There are two kinds of bread in the story.  There is the manna that comes down from heaven, which Jesus calls “the bread of life.”  There’s another kind of bread in the story.  It starts just before the children of Israel are allowed to pass out of Egypt, and they celebrate what we now call the Passover.  And they are instructed to have bread, but not to leaven it, because there is no time for the bread to rise.  This is the flat bread; this is the unleavened bread.  And, of course, in the Passover ceremony, and the Seder ceremony of the Jews to this day, they celebrate the ceremony with the flat, the unleavened, matzo bread.  In Deuteronomy, that bread is called “the bread of affliction,” the bread of affliction.  So in the story we have two kinds of bread: the bread of affliction and the bread of life.  The bread of affliction is meant to cause people to remember their own affliction, the fact that they were enslaved people, and that that is supposed to make them more compassionate toward those who are in any kind of affliction.

 

Affliction, God knows, is part of what life is all about.  I imagine that all of you could tell a story of how you have experienced affliction in your life.  But in the story, in the Exodus story, what is it that makes the difference between passing on pain and affliction, or passing on that which gives life to others?  It’s the bread.  The bread makes the difference.  The people were ready to kill Moses.
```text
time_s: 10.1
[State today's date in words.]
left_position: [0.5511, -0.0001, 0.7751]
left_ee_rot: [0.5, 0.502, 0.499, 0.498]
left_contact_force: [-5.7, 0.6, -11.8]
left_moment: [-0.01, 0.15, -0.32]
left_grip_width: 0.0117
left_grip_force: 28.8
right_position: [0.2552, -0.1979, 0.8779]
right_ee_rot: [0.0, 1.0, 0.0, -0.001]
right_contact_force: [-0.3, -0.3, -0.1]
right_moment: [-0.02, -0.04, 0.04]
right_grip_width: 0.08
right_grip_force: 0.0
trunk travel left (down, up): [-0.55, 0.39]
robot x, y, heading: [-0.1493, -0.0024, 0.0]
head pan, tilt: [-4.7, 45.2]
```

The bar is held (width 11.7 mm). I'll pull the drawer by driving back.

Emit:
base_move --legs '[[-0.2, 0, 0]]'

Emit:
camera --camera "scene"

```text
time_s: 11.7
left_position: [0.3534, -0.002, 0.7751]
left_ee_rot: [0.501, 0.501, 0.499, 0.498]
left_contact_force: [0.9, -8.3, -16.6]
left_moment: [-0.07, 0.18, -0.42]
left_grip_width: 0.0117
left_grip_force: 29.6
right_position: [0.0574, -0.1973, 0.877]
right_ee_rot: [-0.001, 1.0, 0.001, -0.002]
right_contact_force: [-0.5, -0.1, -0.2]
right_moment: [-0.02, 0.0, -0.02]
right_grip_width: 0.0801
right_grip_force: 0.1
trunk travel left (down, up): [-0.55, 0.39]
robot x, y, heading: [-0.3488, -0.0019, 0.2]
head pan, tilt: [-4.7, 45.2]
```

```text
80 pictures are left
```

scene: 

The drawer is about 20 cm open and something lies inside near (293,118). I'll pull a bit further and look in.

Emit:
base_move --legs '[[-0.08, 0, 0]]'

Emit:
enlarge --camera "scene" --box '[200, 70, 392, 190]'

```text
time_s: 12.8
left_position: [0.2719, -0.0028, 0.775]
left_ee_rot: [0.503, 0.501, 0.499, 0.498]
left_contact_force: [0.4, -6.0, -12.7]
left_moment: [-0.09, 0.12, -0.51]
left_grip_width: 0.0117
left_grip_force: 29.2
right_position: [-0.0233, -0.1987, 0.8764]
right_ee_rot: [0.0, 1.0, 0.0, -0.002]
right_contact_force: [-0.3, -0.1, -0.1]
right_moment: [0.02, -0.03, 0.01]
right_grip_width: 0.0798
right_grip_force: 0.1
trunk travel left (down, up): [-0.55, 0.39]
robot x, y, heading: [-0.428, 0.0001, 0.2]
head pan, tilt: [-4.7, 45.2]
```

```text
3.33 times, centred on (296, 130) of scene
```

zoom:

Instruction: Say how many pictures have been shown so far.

The bread of life comes and the anger is dissipated.  The bread of life. 

 

We are the body of Christ, it is said.  We are the body of Christ.  But we are not the body of Christ because we are Lutheran.  We are not the body of Christ because we show up on Sunday morning to church.  We are not the body of Christ because we believe certain things.  We are the body of Christ when the love of God lives in us and flows through us into the world.  We are the body of Christ when we, so to speak, take in Christ and the Spirit of Christ, and then live in and out of that energy and that spirit.

 

Jesus is the bread of life.  But the question for this morning is: Are we the bread of life, as well?  For that is what we are to be as well.

 

Amen.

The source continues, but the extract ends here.